Che ricordo hai della
prima partita ufficiale che hai diretto? “4 marzo 2012 a Casalbordino. Giovanissimi provinciali, Casalbordino –
Aquilotti San Salvo. Caldo tremendo, ero molto emozionata ma soprattutto tesa,
il mio tutor era Mario D’Adamo, l’attuale presidente di sezione di Vasto. Un
giorno che non dimenticherò mai”.
Da allora ad oggi
com’è cambiato il tuo approccio alla partita dovendo spesso e volentieri
rapportarti con una quarantina di uomini? “In questi anni sono cresciuta molto, più matura e ovviamente è
cambiato anche l’approccio che ho alla partita. I calciatori ormai sanno tutto
di noi arbitri, ci conoscono e quindi da un certo punto di vista è anche più
semplice farsi accettare e di conseguenza rispettare”.
Stephanie Frappart
qualche mese fa ha diretto la finale di Supercoppa Europea maschile, in Italia
secondo te quando un arbitro donna arbitrerà un incontro di Serie A?“Siamo sulla strada giusta, anno dopo anno
stiamo raggiungendo grandi traguardi e perché no, magari anche in Italia ci
sarà una rivoluzione del genere.

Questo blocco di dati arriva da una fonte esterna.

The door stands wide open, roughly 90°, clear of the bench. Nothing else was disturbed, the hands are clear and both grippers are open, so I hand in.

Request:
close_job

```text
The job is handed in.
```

Basti pensare a Maria Marotta arbitro di Lega
Pro della sezione di Sapri, qualche mese fa per la prima volta in Italia è
stata designata come quarto uomo in una gara di Serie B.”.
Le ambizioni non devono mai mancare, come arbitro dove aspiri ad arrivare? “Da scaramantica quale sono uso la diplomazia, non ho ambizioni ben specifiche, voglio raggiungere la mia Serie A”.